-- TEXT SEGMENT --

___

従来、車輛の内燃機関に取り付けることにより、燃料の燃焼を改善し燃料消費及びCO排出の削減を可能とする燃焼改善装置が提供されている(たとえば、特公平7−59972号の燃焼空気の電磁波処理装置)。
【0003】
特公平7−59972号の燃焼空気の電磁波処理装置は、断熱材と、この断熱材に取り付けられた反射体と、この反射体上に設けられ、電磁波を燃焼空気に向けて照射するセラミックスからなる照射体とを備えるものである。この装置は、車輛のエンジン吸気系パイプ(エンジンエアダクトホース)に巻き付けて取り付ける。これにより、照射体から照射される電磁波により酸素が励起され、燃費が節減されるとともにCO等が低減できる。
しかし、上記燃焼改善装置による燃費の向上(燃料消費削減量)やCO排出削減量を数値化し可視化(見える化)することは困難であった。
【0004】
燃費を比較する場合、その燃費は走行距離と燃料消費量のデータのみから算出する。しかし、燃費は走行条件により常に変動する。
例えば、燃焼効率の改善が明らかな燃焼改善装置を装着しても、アイドリングをストップしなければ、燃費は低下する。一方、燃焼改善装置を装着しなくても、アイドリングをストップすれば、燃費は向上する。また、燃焼改善装置を装着しても一般道を走れば燃費は低下し、燃焼改善装置を装着しなくても高速道路を走れば燃費は向上する。また、燃焼改善装置を装着しなくても、夏場は他のシーズン(冬場)に比べて燃費は向上する。このように、走行条件が燃費に与える影響は大きく、燃焼改善装置の装着によって得られる効果、すなわち燃焼改善装置の装着による燃費向上を特定(数値化)することはできなかった。
【0005】
上記問題を解消するため、車輌に関する条件がそれぞれ異なる場合でも合理的且つ適切に燃費を評価することができる車輌の燃料消費率評価装置及び車輌の燃料消費率評価システム並びにその記録媒体が提供されている(例えば、特許文献1)。
【先行技術文献】
【特許文献】
【0006】
【特許文献1】特許第3314870号公報
【発明の概要】
【発明が解決しようとする課題】
【0007】
特許文献1の車輌の燃料消費率評価装置は、燃料消費率評価装置に係るものであって、車輌の走行距離を消費燃料の量で除算した値である燃料消費率と、当該車輌に関する車種等の固定データ及び積荷の積載量等を数値化しその一部又は全部を加算した加算数値とを、乗算し、または除算し、若しくは該燃料消費率と上記加算数値とを加算し、又は該燃料消費率から上記加算数値を減算して評価値を算出し、該評価値を表示装置に表示させるものである。これより、車輌毎に異なる走行条件(固定データや流動データ)を加味した値が算出されることから、各車輌の燃費の評価をするに際し合理なものとすることができる。固定データとは、例えば、車種,排気量,重量,エンジンの種類,軸重等である。また、流動データとは、例えば、積荷の積載量,道路の渋滞状況,天候,気温,暖房時間,冷房時間,タイヤ及びタイヤの磨耗の程度等である。

___

-- EXERCISE TASK --
Give the continuation of the text segment.

___

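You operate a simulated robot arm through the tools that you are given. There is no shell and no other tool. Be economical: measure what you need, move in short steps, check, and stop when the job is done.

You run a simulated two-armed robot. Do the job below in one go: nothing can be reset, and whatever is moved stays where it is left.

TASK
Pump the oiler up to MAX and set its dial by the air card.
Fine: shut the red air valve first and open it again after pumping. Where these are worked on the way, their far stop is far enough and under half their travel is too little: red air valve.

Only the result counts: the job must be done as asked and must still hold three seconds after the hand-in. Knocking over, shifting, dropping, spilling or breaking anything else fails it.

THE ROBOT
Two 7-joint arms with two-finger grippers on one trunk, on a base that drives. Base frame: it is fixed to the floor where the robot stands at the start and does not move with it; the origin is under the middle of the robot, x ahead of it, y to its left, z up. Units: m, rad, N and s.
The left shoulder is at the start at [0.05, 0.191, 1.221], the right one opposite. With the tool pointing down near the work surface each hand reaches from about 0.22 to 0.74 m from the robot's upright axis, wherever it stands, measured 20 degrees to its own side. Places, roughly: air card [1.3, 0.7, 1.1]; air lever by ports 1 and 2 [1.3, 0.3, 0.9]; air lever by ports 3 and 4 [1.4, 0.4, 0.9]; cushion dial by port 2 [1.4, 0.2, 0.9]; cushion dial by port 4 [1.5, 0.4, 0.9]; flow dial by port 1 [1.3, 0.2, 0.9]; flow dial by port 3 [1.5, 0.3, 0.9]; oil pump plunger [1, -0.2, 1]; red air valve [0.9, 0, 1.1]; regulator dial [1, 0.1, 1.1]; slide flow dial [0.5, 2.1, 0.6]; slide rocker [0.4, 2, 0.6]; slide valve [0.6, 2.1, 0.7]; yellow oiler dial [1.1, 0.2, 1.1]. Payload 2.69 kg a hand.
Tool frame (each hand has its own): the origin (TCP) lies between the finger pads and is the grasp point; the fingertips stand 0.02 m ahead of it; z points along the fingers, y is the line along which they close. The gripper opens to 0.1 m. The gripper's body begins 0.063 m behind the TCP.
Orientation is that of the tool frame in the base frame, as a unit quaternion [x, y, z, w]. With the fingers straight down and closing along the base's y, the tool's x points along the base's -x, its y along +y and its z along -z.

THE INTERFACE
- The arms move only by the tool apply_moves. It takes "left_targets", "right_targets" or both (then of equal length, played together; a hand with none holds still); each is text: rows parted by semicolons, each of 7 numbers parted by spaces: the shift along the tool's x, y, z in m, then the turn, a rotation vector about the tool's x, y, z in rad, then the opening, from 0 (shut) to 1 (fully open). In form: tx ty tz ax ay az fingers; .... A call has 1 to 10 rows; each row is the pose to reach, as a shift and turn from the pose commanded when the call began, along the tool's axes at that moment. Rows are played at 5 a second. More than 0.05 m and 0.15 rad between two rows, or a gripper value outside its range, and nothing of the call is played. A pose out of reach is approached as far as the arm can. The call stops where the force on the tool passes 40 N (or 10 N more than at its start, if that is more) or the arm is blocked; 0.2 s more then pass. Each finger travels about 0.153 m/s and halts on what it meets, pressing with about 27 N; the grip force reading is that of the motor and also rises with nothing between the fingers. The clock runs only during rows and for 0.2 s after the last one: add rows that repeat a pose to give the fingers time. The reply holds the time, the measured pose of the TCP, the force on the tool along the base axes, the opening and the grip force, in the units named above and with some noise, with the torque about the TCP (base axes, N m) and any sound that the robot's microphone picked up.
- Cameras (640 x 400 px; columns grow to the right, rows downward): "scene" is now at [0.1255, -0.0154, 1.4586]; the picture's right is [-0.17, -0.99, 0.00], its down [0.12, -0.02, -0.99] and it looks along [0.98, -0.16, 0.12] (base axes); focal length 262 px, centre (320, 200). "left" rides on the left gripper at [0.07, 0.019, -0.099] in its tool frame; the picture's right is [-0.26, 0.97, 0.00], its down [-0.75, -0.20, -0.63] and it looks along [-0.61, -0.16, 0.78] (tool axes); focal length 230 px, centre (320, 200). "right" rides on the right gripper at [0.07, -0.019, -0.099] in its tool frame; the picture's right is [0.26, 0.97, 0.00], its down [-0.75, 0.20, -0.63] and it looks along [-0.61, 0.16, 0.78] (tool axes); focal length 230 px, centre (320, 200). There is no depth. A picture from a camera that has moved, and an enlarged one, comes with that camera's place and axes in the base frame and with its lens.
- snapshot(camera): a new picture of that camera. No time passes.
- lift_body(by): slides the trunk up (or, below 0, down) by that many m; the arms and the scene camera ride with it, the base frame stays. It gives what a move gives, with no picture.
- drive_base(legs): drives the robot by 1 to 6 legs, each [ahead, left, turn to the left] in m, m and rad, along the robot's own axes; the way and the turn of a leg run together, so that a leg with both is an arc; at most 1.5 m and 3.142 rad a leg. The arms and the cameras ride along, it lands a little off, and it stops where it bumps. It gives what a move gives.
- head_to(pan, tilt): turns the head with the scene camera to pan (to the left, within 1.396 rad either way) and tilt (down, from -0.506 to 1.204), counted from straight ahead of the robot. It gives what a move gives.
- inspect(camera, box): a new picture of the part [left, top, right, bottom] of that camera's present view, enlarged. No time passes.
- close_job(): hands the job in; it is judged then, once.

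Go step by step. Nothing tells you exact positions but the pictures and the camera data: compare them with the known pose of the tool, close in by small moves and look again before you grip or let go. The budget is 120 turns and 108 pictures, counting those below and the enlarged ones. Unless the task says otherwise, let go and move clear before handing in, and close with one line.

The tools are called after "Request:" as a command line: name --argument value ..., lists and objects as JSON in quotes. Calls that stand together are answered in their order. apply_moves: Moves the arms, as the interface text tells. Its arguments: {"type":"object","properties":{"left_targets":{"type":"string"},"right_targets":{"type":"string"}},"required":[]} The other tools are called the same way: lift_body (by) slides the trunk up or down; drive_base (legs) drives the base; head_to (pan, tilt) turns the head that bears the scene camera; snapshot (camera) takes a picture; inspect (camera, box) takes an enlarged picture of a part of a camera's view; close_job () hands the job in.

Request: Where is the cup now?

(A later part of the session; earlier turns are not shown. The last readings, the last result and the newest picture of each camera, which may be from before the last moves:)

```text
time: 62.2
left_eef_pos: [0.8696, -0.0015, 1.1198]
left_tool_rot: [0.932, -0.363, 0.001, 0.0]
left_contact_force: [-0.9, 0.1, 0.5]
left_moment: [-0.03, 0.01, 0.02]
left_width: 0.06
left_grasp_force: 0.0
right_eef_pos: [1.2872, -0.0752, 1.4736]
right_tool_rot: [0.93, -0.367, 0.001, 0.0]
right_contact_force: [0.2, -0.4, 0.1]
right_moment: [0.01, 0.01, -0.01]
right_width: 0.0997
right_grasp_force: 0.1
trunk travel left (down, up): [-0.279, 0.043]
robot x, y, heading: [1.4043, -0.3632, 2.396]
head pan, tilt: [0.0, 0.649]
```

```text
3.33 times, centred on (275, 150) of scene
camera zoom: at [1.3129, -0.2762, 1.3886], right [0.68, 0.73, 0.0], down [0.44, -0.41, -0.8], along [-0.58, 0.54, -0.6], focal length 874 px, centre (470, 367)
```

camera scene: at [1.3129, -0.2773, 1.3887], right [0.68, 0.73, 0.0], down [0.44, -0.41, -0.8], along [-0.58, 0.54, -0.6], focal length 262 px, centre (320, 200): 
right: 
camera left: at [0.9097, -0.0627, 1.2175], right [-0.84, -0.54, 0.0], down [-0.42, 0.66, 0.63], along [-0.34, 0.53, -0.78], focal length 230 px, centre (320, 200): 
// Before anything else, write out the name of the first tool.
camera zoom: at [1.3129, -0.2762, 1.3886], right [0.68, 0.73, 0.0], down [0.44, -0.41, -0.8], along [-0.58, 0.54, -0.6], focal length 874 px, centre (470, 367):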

___

-- RESULT --
【0008】
しかし、特許文献1の車輌の燃料消費率評価装置は、車種,排気量,重量,エンジンの種類,軸重等の固定データや、積荷の積載量,道路の渋滞状況,天候,気温,暖房時間,冷房時間,タイヤ及びタイヤの磨耗の程度等の流動データを数値化して、各車輌の燃費の評価を数値化するものであり、燃費の向上値(燃料消費削減量やCO排出削減量の値)を数値化するものではなかった。
【0009】
本発明は、上記問題を解決するものであって、車輛や乾燥機その他の燃焼機器の燃料消費削減量やCO排出削減量を数値化する燃料消費削減量算定装置及び算定表示プログラム並びに二酸化炭素排出削減量算定装置及び算定表示プログラムを提供することを目的とするものである。
【課題を解決するための手段】
【0010】
本発明の燃料消費削減量算定装置は、常に同じ地点から運行を開始し、かつ、常に同じ一の整備工場でメンテナンスを受ける登録車輌の年間走行距離及び年間燃料消費量からなる走行データであって、車輌のエンジン吸気系パイプの吸入空気を改善して燃焼させる燃焼改善装置を装着する前の前記車輌のベースラインデータと、前記燃焼改善装置を装着した後の前記車輌のプロジェクトデータとを入力手段を介して入力させ、
前記プロジェクトデータの年間走行距離を前記ベースラインデータの年間走行距離を当該年間燃料消費量で除算し算出されるベースライン燃費で除算したベースライン消費量から、前記プロジェクトデータの年間燃料消費量を減算し、ベースライン消費量より、プロジェクトデータの年間燃料消費量が少ない場合はその減算後の数値を、プロジェクトデータの年間燃料消費量が多い場合はその減算後の数値をマイナスの数値で、出力手段を介して表示するようにしたものである。
【0011】
本発明の二酸化炭素排出削減量算定装置は、常に同じ地点から運行を開始し、かつ、常に同じ一の整備工場でメンテナンスを受ける登録車輌の年間走行距離及び年間燃料消費量からなる走行データであって、車輌のエンジン吸気系パイプの吸入空気を改善して燃焼させる燃焼改善装置を装着する前の前記車輌のベースラインデータと、前記燃焼改善装置を装着した後の前記車輌のプロジェクトデータとを入力手段を介して入力し、
前記プロジェクトデータの年間走行距離を前記ベースラインデータの年間走行距離を当該年間燃料消費量で除算し算出されるベースライン燃費で除算したベースライン消費量に前記車輌の燃料の排出係数を乗算して算出されるベースライン排出量から、前記プロジェクトデータの年間燃料消費量に前記排出係数を乗算して算出されるプロジェクト排出量を減算し、ベースライン排出量より、プロジェクト排出量が少ない場合はその減算後の数値を、プロジェクト排出量が多い場合はその減算後の数値をマイナスの数値で、出力手段を介して表示するようにしたものである。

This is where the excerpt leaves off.